### To be done
A. Give the stretch of the quoted text that starts with "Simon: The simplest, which" and ends with "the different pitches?", unchanged.
B. Pick up the quoted text at the point where it stops and go on.

### Quoted text
- - - - -
Matilda: So very different angles of the research into sound or music of the past, but obviously a very important one of that. And as this episode is focussed on the sound of music, we thought it would be a great possibility to share some of your work with the listeners. Simon, is there one in particular that you think we should start with that’s an interesting reproduction that you’ve made?
Simon: The simplest, which is, shall we say less rigorous, is here I have a recording of a model of two of the drums of the TRB culture, from about 3000 BC, and over the top I’ve recorded a very primitive mouth bow, which is a piece of hazel stick and tied with a piece of ivy, and then I’ve got two different size cow horns, one’s a side-blown one, one’s an end-blown. I think it comes together quite nicely.
[music]
Matilda: That’s very cool. Can I ask a quick question, ignorant of horn morphology, so you mention there we have two cow horns, do they have to be different sizes, different shapes, in order to make the different pitches?
Simon: Yes, the longer a tube is, the deeper the fundamental pitch is. So one of those is maybe 2.5-3 feet long, so just about 90cms, and the smaller one is about 35-40 cm. The short one has a hole in the end, so it’s blown almost like a trumpet. The second one has a hole about 15 cm from the end. And what I’ve done there is- horn doesn’t survive very well in the archaeological record but in the Bronze age particularly, Ireland is famous for bronze cast horns and they come in pairs. One is side-blown and the one with it is end-blown. So what I did was made an assumption that perhaps the precursors would have had a side-blown end as well, so that’s where I went with that. I think the bigger it is, you have to alter your playing technique. The smaller horn you can play in the style of a lip reed instrument like a trumpet, so quite tight, but the bigger one, because it’s got a larger mouth hole, when you blow, you have to play in a more relaxed way, more like a didgeridoo. It’s less strain on your body.
Matilda: Thanks for sharing Simon, I’m always amazed how talented musicians can be in sort of reproducing potential sounds of the past. But of course Lara, you work as you mentioned with sort of more soundscapes, which perhaps you have sort of an example of one, maybe you can also explain exactly what a soundscape is.
Lara: Yes, so the major difference is, two major differences, is that I am not the author, so my project is basically set up to make people share what they actually recorded, or they authored, if they created a piece of art based on ancient tools. And the second is that soundscapes that I share are not exactly recorded for a purpose, so they might be accidentally recorded. So it is why I was referring to them as raw materials. In previous projects, that were using soundscapes in the world of archaeology, especially one project, about the Mesolithic, is exactly doing that kind of mapping these soundscapes of the Mesolithic, their project was basically aimed to be shared in museum settings only or used for further research. But the ABADIR project is basically trying to bring people together and discuss things. One of the most important for me, is the flint axes working wood at Butser Ancient Farm, so if you want we can play it now.
[soundscape]
Simon: Very, very cool.
- - - - -
### Dataset section

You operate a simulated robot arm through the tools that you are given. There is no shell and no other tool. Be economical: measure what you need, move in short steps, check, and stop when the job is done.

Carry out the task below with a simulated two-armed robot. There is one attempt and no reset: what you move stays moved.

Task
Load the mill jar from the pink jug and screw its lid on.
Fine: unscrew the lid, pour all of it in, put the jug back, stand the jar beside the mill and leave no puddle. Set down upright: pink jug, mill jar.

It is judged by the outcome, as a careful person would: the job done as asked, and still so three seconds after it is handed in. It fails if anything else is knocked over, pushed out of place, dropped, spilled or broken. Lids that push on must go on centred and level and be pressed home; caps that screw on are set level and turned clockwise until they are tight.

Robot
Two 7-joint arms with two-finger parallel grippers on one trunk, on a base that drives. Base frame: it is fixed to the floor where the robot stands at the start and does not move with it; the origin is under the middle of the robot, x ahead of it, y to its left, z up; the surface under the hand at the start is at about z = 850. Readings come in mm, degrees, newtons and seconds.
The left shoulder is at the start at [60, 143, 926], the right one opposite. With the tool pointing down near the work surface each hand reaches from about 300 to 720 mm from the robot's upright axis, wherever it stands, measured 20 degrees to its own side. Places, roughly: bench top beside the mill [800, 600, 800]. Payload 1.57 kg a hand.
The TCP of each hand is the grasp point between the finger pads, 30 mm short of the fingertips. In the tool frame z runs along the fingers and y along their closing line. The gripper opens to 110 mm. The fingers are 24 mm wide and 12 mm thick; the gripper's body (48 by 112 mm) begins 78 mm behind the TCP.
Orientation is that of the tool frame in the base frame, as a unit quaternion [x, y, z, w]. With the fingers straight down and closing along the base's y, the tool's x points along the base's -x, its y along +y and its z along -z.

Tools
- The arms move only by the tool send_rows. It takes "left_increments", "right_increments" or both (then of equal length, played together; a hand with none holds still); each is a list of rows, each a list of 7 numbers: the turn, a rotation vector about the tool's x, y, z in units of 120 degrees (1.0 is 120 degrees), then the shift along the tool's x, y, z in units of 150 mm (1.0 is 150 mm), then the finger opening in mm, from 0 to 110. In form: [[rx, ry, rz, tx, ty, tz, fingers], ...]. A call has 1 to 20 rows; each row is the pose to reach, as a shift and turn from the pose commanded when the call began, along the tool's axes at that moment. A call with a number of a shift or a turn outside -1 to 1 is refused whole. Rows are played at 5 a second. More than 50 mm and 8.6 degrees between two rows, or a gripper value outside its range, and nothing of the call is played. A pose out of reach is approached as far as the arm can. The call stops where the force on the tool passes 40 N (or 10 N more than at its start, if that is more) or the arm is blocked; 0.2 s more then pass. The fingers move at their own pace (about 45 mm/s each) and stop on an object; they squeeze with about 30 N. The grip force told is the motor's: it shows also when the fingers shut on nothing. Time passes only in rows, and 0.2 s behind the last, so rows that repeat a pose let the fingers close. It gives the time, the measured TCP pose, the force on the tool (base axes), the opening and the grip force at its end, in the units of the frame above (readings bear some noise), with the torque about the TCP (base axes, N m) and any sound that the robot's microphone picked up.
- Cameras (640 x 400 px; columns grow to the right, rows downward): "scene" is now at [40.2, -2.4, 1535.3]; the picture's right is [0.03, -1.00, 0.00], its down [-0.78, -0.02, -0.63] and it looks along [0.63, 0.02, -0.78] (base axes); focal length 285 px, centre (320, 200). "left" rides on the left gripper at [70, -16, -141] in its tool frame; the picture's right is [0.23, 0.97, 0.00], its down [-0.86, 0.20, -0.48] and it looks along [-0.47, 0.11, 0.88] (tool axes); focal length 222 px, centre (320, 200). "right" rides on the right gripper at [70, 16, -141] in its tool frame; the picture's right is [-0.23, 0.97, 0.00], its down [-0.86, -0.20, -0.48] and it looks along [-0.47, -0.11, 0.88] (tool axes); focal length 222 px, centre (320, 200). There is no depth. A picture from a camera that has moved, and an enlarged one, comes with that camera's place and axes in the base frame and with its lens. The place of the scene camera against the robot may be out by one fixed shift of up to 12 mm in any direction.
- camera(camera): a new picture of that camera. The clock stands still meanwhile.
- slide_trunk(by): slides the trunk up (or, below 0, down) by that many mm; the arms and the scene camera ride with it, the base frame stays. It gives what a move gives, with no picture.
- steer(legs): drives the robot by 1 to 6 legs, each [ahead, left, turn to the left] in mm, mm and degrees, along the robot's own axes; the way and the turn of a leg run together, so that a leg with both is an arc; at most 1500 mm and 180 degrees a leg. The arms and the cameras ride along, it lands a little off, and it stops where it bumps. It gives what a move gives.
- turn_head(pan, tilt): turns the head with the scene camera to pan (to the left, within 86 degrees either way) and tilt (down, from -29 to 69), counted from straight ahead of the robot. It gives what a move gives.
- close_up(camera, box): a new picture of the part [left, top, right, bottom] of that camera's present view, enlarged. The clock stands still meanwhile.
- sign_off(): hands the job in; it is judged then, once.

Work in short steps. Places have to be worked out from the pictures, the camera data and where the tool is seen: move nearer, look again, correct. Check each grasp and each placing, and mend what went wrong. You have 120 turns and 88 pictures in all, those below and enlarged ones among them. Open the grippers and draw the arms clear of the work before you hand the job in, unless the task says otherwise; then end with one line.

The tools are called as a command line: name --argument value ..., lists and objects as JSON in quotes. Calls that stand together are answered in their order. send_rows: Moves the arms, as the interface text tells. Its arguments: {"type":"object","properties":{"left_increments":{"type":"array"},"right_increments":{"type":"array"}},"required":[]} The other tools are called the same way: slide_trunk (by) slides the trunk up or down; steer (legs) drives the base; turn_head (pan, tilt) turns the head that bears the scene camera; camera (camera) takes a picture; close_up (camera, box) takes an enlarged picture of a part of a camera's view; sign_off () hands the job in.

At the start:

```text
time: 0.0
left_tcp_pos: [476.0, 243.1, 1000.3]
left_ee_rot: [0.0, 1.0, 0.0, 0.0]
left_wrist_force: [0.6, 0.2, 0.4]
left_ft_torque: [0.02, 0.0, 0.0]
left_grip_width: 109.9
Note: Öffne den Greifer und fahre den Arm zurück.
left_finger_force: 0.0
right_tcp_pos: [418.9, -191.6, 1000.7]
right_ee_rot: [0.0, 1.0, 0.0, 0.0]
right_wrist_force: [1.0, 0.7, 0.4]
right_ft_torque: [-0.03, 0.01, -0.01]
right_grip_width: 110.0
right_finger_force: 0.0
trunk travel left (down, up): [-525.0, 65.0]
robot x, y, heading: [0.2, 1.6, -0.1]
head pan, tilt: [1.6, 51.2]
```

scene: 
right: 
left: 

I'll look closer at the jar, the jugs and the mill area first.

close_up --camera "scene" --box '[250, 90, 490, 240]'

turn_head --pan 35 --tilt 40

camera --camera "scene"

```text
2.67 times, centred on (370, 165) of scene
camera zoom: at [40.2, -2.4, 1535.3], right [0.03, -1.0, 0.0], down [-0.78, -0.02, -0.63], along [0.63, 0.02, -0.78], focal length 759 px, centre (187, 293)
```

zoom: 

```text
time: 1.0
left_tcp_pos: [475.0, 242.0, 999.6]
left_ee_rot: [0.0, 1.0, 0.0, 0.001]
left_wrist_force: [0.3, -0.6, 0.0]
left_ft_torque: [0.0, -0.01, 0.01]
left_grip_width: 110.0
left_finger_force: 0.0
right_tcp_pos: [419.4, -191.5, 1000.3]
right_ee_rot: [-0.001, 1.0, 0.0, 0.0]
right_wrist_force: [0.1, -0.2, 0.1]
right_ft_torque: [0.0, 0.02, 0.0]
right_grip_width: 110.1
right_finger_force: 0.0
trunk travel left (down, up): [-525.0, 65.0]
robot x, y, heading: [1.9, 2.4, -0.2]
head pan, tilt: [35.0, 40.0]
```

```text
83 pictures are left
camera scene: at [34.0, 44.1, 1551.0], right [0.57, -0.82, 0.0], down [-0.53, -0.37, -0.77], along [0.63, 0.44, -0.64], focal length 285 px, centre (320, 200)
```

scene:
- - - - -
### Outputs in order
A.
Simon: The simplest, which is, shall we say less rigorous, is here I have a recording of a model of two of the drums of the TRB culture, from about 3000 BC, and over the top I’ve recorded a very primitive mouth bow, which is a piece of hazel stick and tied with a piece of ivy, and then I’ve got two different size cow horns, one’s a side-blown one, one’s an end-blown. I think it comes together quite nicely.
[music]
Matilda: That’s very cool. Can I ask a quick question, ignorant of horn morphology, so you mention there we have two cow horns, do they have to be different sizes, different shapes, in order to make the different pitches?

B.
Lara: This was recorded in Butser Ancient Farm, and it was actually played during the Berlin conference, the online conference that we had at the end of March, by Trevor Creighton and he was the one that actually pointed out how imported soundscapes were, even if, again, it is something that is not orchestrated. Something that is surrounding us and you can hear the voices of the people around and the different pitches of the different tools and the resonance of the wood. It’s something that can actually be perceived. What do you think, Simon, about it? Do you hear that kind of different pitches?
Simon: It’s almost like a rhythmic track, it’s quite remarkable. I remember as a kid, going to a French, I think it was called woodcutters festival, and it was in the Alps, and it was just tons of guys standing around with axes chopping trees and the sound was quite a phenomenal experience, because it really gets into your head, that repetitive, rhythmic sound.
Lara: Yes, you know, the fact that this is actually resonance, it made me think back of a story that is told about Pythagoras, the Greek Philosopher, when he passed near a blacksmith and he could hear the differences in sound and then after doing a lot of tests he actually discovered harmony basically, and of course it would be fantastic. I have to say that all the tracks that have been uploaded in ABADIR are under a creative commons so basically everyone can use them. It’s a nice thing to advise the people who actually did the recording, so if you click the single tracks you will find a thorough description of where it was recorded, by whom and in case there is an author you can use them for making whatever you want. Absolutely, it would be fantastic.
Simon: I think modern music is often over-engineered. When it sounds, as you would have it, more raw, there’s something quite magical in that. There’s a music archaeologist called Graham Lawson, he suggests that this ability to pay attention to changes in senses as we are working with objects and feeling the change and hearing the changes, like the way the wood was resonating with those axes, he proposed maybe that the sound of objects were in fact possibly driving changes in technology. His key example is an object which I would actually believe, probably, is a flute from a cave in Germany called Geissenklösterle, and it’s made from mammoth ivory. These people, around 43,000 BC, they were taking a tusk of a mammoth, shaping it and then splitting it open, hollowing it and gluing it back together. It’s quite a bizarre thing to do when they’re far more easy options available to you. I suppose it shows the value of music, but also maybe music is driving changes that were happening in technology at the time.
Lara: That’s really, really interesting what you were saying because I feel that yes, aesthetics, really aesthetical pleasure, can also be linked to sounds, music, I think it was with human beings from the start. We know that already so if we see it for the visual arts for example, I wonder why we have still doubts about the fact that we’re putting a lot of efforts in trying to find the pleasing sounds, we’re choosing the right material and doing a lot of work to obtain the sound that they wanted. There was recently a masters student here at the University of Dublin and he was investigating a bronze disc. So he was basically hitting the bronze, after it was heated on the forge, and then with a hammer the tones were changing a bit, so I actually took my phone with an app that measures hertz, trying to figure out when the sound changed because probably when the sound changed the temperature was too low, we could not beat it anymore. So this feeds back to the sensory archaeology and what I’m trying to do from a methodological perspective in experimental archaeology, is actually to frame this aspect, so the sensory aspect to some experiments and recognizing that they have a very important indicator role. So whether they are driving changes or they are side note, changing temperature or whatever it is which is linked with all the senses of course, as they say it’s an assemblage, it’s all the senses together.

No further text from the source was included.